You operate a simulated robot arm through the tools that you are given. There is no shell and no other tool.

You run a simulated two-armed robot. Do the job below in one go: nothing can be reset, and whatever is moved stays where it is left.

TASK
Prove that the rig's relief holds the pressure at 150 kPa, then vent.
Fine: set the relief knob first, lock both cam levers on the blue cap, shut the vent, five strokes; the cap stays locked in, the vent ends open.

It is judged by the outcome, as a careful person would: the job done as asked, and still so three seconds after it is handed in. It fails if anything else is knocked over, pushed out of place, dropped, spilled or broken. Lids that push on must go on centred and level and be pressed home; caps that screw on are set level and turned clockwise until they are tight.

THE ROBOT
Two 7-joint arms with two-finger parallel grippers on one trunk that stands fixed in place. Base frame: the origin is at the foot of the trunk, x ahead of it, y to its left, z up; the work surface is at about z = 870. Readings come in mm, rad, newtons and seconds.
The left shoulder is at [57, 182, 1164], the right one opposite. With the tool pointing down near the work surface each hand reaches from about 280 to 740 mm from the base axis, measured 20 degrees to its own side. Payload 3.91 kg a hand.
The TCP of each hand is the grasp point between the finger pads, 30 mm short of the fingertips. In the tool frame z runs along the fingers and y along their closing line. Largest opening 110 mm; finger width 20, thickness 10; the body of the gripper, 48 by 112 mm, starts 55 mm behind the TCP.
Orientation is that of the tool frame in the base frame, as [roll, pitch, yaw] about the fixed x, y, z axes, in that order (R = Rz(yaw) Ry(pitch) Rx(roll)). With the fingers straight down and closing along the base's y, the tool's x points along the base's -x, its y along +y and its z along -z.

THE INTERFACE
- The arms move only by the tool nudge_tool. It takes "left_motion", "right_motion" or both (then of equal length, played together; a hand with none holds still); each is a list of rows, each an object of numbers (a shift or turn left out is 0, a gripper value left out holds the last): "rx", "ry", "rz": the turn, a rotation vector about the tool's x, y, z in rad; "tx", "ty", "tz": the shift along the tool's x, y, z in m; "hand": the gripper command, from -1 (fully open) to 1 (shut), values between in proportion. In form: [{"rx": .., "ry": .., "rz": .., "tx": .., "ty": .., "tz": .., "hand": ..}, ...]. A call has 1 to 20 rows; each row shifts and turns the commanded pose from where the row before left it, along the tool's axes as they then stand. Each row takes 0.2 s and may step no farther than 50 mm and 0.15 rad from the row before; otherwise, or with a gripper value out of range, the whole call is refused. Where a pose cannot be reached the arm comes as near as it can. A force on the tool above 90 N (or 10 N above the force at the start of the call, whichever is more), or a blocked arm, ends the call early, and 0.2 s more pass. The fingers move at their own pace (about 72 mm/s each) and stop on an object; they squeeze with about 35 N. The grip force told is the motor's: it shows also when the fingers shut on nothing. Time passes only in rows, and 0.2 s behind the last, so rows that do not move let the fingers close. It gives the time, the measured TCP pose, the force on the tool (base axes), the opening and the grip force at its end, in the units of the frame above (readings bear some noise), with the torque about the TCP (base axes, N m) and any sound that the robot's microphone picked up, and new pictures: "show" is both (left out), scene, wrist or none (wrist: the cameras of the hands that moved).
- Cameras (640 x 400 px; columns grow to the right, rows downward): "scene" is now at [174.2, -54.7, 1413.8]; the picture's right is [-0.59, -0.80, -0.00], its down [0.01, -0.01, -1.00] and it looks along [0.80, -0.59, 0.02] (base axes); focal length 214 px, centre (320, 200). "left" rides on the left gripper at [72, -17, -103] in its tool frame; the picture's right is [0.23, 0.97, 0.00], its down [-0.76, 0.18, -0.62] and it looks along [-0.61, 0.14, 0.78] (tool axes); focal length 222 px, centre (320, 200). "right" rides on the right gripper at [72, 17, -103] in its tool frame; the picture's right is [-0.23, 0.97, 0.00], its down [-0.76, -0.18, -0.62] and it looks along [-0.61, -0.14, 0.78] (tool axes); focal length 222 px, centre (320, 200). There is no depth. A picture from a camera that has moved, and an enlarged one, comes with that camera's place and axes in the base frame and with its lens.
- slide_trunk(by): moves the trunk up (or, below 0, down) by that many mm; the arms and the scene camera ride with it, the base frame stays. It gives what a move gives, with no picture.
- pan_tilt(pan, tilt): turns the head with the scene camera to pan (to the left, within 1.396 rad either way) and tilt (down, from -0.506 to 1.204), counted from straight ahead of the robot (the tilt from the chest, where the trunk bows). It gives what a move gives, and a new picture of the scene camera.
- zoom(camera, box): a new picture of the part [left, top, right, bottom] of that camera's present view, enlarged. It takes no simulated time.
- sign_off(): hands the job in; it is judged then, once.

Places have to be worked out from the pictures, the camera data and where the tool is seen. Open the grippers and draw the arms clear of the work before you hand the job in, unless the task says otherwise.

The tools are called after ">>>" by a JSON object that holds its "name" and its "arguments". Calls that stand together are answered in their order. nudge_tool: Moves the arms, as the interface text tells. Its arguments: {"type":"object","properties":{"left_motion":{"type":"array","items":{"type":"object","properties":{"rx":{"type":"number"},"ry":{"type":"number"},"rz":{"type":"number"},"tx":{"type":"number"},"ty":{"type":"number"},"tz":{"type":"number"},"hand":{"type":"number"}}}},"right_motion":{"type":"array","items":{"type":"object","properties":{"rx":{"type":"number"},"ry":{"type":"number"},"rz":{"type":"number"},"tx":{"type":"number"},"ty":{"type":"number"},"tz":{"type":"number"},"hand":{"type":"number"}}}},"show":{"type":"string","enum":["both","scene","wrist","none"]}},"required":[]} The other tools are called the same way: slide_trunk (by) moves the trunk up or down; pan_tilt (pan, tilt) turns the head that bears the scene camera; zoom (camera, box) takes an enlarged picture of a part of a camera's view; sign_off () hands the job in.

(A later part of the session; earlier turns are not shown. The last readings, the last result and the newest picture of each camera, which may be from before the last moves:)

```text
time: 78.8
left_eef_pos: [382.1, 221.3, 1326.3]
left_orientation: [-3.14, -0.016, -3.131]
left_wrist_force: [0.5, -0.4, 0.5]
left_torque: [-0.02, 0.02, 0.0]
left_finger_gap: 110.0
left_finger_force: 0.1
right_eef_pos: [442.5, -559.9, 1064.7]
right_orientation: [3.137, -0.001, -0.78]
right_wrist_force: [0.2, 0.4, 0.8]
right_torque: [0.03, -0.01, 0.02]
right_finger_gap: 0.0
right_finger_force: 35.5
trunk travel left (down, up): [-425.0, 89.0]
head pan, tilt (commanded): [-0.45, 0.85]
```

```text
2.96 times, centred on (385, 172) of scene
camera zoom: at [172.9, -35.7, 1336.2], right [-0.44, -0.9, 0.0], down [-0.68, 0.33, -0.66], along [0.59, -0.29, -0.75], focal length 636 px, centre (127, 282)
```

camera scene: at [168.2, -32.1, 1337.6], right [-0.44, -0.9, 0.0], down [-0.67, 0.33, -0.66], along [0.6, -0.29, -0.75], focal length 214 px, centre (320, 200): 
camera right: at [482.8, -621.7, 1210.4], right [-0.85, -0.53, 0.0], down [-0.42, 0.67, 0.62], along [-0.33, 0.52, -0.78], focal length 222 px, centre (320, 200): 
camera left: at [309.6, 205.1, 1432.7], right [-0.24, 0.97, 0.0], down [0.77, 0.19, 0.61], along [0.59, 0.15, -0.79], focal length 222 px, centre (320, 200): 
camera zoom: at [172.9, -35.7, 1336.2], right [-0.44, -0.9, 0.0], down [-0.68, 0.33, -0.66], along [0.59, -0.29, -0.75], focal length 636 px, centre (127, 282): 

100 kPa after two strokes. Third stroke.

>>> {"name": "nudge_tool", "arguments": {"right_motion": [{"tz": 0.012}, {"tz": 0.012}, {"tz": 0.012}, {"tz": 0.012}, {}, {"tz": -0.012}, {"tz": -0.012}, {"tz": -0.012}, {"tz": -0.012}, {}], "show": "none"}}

══════

Look at the material above and copy, word for word, its lines from the first through the one containing "Fine: set the".

Written response -
You operate a simulated robot arm through the tools that you are given. There is no shell and no other tool.

You run a simulated two-armed robot. Do the job below in one go: nothing can be reset, and whatever is moved stays where it is left.

TASK
Prove that the rig's relief holds the pressure at 150 kPa, then vent.
Fine: set the relief knob first, lock both cam levers on the blue cap, shut the vent, five strokes; the cap stays locked in, the vent ends open.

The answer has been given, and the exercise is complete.